O diagnóstico de doenças pela triagem neonatal no estado era de até seis doenças congênitas, antes da ampliação. Já pela rede particular abrange mais de 50 doenças.
Segundo o geneticista e pediatra Rodrigo Arantes, é necessária a melhoria gradativa na especialização dos profissionais do Sistema único de Saúde (SUS).
“Falta para autoridades estruturar a rede de saúde, capacitação de profissionais, elaboração de diretrizes de tratamento para cada grupo de doenças para que os recém-nascidos tenham acesso rápido e garantido ao tratamento”, afirma.
Obrigatório por lei em todo o território nacional, todas as crianças recém-nascidas devem fazer o exame e a data ideal para a coleta de sangue é entre o 3º e 5º dia de vida do recém-nascido.
A campanha “Pezinho no Futuro”
A Campanha do Pezinho no Futuro é do Instituto Vidas Raras, que acolhe famílias com crianças e adultos com doenças raras para fornecer apoio.

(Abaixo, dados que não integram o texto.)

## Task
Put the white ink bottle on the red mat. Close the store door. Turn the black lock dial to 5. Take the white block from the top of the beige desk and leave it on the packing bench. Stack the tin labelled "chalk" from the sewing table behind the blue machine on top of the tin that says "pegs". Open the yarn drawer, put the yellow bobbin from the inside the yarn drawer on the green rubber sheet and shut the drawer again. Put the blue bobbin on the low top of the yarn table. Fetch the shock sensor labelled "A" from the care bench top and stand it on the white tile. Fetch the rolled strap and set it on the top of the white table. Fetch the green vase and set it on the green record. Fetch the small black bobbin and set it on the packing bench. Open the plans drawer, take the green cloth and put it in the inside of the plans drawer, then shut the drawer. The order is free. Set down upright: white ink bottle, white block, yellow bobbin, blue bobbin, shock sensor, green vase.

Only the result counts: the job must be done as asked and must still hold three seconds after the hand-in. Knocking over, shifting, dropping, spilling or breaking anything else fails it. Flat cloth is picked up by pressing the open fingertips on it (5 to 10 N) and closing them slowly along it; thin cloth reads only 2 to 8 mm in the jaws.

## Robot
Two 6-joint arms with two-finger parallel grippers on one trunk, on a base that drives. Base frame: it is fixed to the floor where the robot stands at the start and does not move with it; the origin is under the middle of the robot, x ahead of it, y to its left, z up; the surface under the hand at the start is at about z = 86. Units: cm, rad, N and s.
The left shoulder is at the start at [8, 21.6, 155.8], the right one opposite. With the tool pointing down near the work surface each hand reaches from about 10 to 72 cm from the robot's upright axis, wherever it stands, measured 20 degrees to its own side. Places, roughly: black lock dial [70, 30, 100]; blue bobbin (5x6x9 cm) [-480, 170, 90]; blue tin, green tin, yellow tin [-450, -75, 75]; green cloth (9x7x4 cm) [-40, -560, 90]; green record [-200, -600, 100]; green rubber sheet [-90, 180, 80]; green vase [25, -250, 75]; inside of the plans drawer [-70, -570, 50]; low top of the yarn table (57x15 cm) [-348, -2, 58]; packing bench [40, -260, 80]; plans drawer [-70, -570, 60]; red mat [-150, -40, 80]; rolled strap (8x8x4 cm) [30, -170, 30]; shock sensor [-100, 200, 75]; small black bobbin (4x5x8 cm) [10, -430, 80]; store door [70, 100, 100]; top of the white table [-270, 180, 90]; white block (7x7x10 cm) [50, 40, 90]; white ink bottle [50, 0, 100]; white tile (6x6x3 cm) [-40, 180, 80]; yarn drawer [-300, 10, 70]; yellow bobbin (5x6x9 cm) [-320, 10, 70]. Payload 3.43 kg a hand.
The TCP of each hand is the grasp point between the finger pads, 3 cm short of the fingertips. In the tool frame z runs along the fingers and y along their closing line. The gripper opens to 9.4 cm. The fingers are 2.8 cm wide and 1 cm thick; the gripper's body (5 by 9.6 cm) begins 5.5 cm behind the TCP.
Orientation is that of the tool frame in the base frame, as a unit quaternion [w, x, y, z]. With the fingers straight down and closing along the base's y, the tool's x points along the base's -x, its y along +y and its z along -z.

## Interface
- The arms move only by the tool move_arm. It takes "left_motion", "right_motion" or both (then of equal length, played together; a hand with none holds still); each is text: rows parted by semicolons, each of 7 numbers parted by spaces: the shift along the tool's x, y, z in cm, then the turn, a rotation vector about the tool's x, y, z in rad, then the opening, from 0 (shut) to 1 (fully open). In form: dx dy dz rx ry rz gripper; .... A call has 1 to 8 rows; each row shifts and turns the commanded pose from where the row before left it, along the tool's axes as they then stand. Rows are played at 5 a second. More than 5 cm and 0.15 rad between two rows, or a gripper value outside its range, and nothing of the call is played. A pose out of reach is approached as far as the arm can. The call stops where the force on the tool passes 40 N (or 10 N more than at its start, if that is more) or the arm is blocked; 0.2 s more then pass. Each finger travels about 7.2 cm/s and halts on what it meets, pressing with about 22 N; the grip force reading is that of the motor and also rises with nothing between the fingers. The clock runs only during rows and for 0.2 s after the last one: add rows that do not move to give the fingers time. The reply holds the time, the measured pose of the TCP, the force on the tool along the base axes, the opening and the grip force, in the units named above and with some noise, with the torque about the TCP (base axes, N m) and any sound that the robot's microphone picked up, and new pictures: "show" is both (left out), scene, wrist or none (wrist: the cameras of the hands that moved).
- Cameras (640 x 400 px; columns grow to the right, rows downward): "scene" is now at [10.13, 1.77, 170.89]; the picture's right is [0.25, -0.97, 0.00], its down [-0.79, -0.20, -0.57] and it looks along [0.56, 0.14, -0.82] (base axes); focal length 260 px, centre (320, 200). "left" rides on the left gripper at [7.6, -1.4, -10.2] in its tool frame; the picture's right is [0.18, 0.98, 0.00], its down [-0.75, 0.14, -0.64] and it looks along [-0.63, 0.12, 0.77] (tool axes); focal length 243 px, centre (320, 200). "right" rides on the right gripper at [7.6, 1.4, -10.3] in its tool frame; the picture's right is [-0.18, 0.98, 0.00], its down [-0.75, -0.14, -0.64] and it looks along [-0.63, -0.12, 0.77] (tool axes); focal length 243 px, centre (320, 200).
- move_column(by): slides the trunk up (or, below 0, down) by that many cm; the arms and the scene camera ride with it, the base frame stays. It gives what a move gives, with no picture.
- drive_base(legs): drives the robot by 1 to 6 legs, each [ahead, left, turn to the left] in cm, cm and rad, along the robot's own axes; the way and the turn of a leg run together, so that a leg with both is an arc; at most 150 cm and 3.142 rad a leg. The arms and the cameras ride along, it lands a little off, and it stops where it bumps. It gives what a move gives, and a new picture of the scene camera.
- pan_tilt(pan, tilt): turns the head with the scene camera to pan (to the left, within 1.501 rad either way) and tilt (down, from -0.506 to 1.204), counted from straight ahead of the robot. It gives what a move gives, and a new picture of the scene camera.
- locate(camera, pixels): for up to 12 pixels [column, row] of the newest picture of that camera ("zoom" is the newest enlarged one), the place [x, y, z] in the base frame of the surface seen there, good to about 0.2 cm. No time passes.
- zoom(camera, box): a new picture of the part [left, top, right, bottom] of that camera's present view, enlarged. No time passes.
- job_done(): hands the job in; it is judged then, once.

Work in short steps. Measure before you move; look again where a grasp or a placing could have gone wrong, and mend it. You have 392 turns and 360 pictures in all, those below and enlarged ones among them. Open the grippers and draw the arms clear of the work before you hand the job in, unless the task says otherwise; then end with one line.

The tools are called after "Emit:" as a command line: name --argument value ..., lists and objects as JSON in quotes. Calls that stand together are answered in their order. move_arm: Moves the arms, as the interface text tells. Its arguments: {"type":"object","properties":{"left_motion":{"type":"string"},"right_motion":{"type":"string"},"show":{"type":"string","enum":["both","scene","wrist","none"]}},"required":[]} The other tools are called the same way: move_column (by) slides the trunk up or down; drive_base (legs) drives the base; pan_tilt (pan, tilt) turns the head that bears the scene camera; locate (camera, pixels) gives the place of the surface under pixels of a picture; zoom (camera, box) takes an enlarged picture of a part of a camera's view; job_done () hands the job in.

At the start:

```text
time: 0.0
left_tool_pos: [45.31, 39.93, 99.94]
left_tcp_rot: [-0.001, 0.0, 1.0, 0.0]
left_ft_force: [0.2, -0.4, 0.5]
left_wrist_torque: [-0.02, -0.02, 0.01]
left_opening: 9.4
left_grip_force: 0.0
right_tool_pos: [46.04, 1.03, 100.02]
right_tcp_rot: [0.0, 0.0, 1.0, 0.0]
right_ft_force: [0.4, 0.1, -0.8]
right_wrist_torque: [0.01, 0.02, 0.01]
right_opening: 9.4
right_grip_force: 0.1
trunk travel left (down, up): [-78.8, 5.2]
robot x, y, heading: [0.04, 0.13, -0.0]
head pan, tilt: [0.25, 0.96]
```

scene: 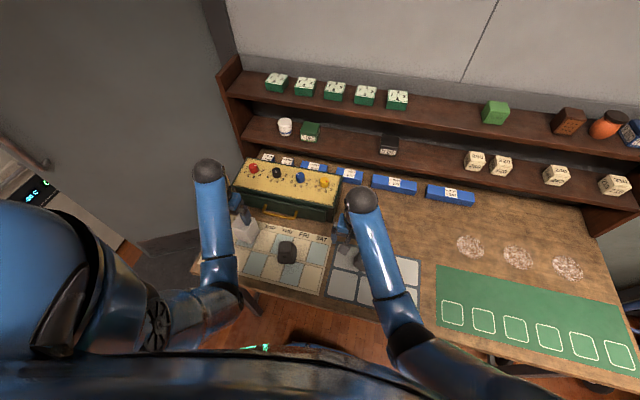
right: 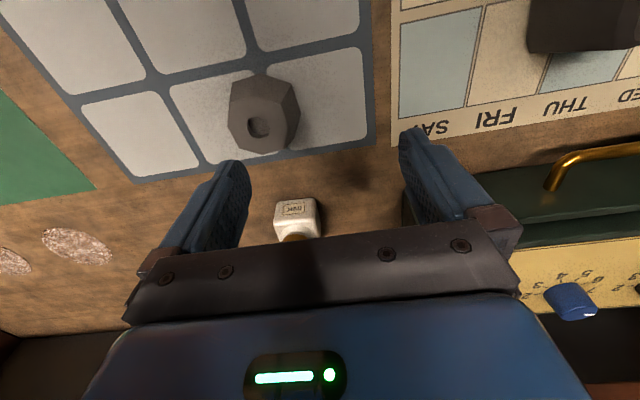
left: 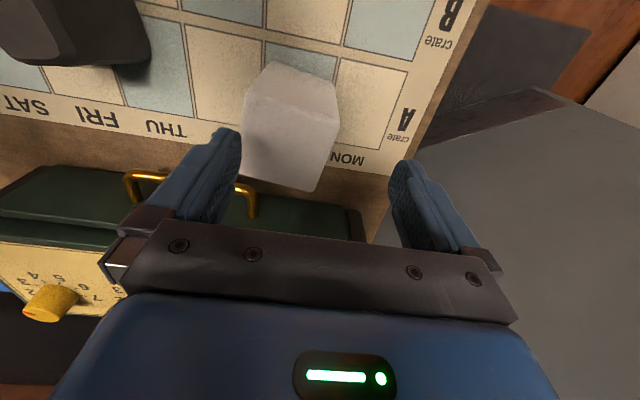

O instituto é responsável pelo recolhimento de mais de 620 mil assinaturas para a ampliação do teste do pezinho.
Larissa Carvalho abraçou a causa e se juntou ao projeto do instituto, com o apoio de vários artistas e mães que passam pela mesma situação.
“Eu me juntei a eles para conseguir as assinaturas. Não é pelo meu Théo. Pelo meu Théo não dá pra fazer mais nada. O meu Théo já está numa cadeira de rodas. É pelos que virão e são muitos. Um bebê a cada dois mil e quinhentos no Brasil ou vai ter a doença do Théo ou vai ter uma dessas outras doenças metabólicas, genéticas que vão comprometer a vida da criança se não for tratamento certinho na hora certa”, comenta.
Para a jornalista, a ampliação do teste do pezinho é necessária sob o ponto de vista humano e financeiro.
“Quando o tratamento começa a ser feito logo nos primeiros dias de vida, na época certa, que é na época do teste do pezinho, a chance da criança não ter sequela é acima de oitenta e seis por cento. Então é uma vida e é também uma economia pro estado. O sistema público não vai gastar com fisio, fono, TO, equoterapia, remédios, internações, não. A criança vai ter uma vida típica. Sem sequelas. E uma criança com vida típica, sem sequelas, é uma criança que não é cara pro estado”, explica.